Ahora bien, al igual que hay cirujanos buenos y malos, también hay periodistas culturales y críticos buenos y malos. Y aquí llegamos al tema de las consecuencias: si un cirujano se confunde en la mesa de operaciones, el paciente puede hasta morir, y ante esto la sociedad reacciona, hasta con el código penal. Pero si un periodista cultural o crítico se confunde, parece haberse establecido una especie de consigna, socialmente aceptada, de que no tiene mucha importancia. Total, ¿qué más da? Se disculpa, sin más, o simplemente se ignora. ¿A qué errores o confusiones me refiero? Pues a las habituales, por error u omisión: en libros traducidos se alaba mucho el texto, sin caer en la cuenta que «el texto» no lo ha escrito el autor extranjero, sino un traductor al español que se ha dejado a veces la piel en su trabajo para luego recibir que ni se le mencione en la crítica; o el editor que ve reseñado un libro de su catálogo del que no se menciona la editorial, o se menciona mal el nombre del autor. Y se funciona como si estos errores no tuviesen peso, y se disculpan como simples descuidos, despreciándolos como «pequeños detalles» sin importancia, irrelevantes. Pues miren ustedes, NO: esos errores son relevantes, esos descuidos son relevantes, y tienen sus consecuencias, y de ellos depende la supervivencia del autor, del traductor y del editor que los sufren, tanto como el paciente en el quirófano depende del buen hacer del cirujano que le opera. Y ahora vamos al tema que me interesa.

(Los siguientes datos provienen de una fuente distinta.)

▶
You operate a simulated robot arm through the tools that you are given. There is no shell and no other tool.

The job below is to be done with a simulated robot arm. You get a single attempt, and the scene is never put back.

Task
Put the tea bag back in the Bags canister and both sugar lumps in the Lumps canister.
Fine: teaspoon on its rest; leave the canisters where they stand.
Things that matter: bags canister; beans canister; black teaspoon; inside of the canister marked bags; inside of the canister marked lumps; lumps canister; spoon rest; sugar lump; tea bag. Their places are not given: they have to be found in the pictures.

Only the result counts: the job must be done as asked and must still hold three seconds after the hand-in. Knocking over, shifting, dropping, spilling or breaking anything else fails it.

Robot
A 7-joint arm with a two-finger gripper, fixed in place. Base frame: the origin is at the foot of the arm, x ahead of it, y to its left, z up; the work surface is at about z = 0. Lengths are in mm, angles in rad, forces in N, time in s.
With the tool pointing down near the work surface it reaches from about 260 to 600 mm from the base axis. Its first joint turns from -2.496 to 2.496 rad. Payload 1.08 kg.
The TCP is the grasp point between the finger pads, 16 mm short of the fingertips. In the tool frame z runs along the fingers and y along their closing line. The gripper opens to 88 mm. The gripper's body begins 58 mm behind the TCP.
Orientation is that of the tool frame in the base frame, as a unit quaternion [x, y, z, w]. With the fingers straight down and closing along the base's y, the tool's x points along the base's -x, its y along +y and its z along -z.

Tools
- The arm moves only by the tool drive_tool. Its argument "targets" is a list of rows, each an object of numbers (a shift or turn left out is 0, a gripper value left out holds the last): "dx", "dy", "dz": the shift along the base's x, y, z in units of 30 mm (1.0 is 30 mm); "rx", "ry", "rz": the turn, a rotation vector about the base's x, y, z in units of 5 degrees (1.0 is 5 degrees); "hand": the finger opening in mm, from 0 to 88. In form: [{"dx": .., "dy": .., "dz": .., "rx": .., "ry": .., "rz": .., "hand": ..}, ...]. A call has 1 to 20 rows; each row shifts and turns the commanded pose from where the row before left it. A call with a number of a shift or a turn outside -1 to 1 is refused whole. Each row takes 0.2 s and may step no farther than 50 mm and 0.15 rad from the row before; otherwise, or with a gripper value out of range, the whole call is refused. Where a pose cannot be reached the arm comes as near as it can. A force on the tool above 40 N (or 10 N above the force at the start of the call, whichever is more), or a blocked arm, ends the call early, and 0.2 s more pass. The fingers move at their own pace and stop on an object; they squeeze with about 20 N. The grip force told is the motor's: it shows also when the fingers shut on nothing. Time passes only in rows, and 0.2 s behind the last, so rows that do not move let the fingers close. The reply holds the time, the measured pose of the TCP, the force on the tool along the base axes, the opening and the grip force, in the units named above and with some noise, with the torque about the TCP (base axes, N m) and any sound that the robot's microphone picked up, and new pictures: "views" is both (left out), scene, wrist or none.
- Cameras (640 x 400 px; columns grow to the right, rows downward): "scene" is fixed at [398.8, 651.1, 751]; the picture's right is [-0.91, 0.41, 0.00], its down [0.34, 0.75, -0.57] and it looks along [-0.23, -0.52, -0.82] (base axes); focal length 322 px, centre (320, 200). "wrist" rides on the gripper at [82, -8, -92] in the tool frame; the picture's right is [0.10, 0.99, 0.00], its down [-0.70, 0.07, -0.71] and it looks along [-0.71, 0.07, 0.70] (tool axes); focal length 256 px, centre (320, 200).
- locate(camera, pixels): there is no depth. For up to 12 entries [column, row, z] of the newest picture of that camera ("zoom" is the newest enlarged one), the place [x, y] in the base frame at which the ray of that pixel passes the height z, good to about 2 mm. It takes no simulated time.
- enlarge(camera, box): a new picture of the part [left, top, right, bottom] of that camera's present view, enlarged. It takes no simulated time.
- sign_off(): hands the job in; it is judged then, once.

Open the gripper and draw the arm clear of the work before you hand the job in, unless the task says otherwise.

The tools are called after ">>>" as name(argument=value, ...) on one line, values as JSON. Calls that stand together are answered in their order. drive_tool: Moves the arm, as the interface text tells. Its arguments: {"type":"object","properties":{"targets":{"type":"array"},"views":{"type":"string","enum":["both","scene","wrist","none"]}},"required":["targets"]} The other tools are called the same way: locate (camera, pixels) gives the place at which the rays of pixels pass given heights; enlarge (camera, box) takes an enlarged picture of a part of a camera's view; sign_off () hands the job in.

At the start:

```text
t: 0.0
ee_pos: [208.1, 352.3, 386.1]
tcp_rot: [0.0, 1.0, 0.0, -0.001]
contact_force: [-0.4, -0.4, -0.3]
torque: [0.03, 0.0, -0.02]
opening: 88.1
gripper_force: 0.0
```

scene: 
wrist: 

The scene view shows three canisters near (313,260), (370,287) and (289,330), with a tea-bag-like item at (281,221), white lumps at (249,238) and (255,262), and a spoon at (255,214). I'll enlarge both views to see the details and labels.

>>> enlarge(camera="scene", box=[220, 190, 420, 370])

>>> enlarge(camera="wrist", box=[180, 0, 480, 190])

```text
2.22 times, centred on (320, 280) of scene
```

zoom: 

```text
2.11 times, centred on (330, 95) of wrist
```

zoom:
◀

«El buen hacer». Recuerdo aquí el discurso de Antonio Muñoz Molina con motivo de la concesión del Premio Príncipe de Asturias. El escritor premiado reivindicaba las profesiones de oficio, aquellas donde «el buen hacer» determina la calidad, densidad e importancia de los mismos, normalmente sustentados en «pequeños detalles». En el fondo de todo esto late una ética del trabajo bien hecho, que denota la sensibilidad de todo aquel que en su labor diaria sabe que la calidad de su trabajo, por humilde que sea, afecta realmente al bien de los demás, y beneficia al bien común. El esfuerzo individual redunda en el beneficio colectivo. Desde el panadero al fontanero, desde el sastre hasta el frutero, desde el periodista hasta el editor. Trabajos de oficio, donde hay una gran diferencia entre hacer las cosas bien o hacerlas con descuido o hacerlas mal. Es algo tan básico como dar lo mejor de nosotros mismos y pensar en los demás. Así de simple, así de difícil.

He aquí la diferencia entre aquel «da lo mismo» que éste «por mí, que no quede» que decía Julián Marías. Si todos trabajásemos con ese ánimo, con ese espíritu –por mí que no quede–, lograríamos hacer un mundo mejor. He pensado incluso que si esto fuese así algunos editores venderíamos algún libro más.

Forcola

Les recuerdo el lema de Fórcola, que aparece publicado en el colofón de nuestros libros:

«La fórcola es la parte más rara y hermosa de la góndola veneciana, realizada en madera, en la que el gondolero apoya el remo para maniobrar. Una auténtica fórcola se talla, de forma artesanal, sobre la curvatura natural del árbol, por eso no hay dos fórcolas iguales».